I shall employ
caution, indeed, as to the facts which I state, that they contain
nothing false or exaggerated. But they contain no more than certain
elucidations of my own nature; concerning the degree in which
it resembles, or differs from, that of others, I am by no means
accurately aware. It is sufficient, however, to caution the reader
against drawing general inferences from particular instances.
I omit the general instances of delusion in fever or delirium, as
well as mere dreams considered in themselves. A delineation of this
subject, however inexhaustible and interesting, is to be passed
over. What is the connexion of sleeping and of waking?

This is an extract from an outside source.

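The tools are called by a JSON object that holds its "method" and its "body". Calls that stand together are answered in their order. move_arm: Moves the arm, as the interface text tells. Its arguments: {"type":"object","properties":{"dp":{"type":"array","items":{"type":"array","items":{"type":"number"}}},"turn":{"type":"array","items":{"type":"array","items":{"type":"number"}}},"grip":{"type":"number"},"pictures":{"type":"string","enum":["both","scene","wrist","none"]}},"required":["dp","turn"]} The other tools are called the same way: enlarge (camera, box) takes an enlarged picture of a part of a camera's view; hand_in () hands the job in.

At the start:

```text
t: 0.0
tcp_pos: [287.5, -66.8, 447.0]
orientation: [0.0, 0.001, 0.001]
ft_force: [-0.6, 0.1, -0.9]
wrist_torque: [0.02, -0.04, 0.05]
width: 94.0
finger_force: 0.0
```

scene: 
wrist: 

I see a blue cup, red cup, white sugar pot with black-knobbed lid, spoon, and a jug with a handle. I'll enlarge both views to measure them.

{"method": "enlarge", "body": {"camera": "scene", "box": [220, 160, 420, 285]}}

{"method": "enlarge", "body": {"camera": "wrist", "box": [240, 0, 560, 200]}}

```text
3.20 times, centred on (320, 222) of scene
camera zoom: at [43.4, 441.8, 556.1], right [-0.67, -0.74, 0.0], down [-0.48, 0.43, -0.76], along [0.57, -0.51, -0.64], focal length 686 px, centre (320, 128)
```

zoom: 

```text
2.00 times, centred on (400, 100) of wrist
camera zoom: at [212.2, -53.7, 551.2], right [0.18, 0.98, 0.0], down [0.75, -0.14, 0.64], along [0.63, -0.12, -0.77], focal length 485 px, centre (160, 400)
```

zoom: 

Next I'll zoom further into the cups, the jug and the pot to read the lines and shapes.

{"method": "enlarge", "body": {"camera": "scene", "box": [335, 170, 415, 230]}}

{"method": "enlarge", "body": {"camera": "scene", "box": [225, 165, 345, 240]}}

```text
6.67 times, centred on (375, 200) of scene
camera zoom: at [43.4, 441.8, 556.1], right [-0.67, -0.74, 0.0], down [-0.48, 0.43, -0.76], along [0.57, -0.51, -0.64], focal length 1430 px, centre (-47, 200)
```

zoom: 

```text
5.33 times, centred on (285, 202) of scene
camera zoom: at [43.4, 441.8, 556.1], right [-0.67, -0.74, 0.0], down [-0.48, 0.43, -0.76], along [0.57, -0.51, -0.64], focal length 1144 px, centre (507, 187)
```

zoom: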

2. I distinctly remember dreaming three several times, between
intervals of two or more years, the same precise dream. It was
not so much what is ordinarily called a dream; the single image,
unconnected with all other images, of a youth who was educated at
the same school with myself, presented itself in sleep. Even now,
after the lapse of many years, I can never hear the name of this
youth, without the three places where I dreamed of him presenting
themselves distinctly to my mind.
3. In dreams, images acquire associations peculiar to dreaming; so
that the idea of a particular house, when it recurs a second time
in dreams, will have relation with the idea of the same house, in
the first time, of a nature entirely different from that which the
house excites, when seen or thought of in relation to waking ideas.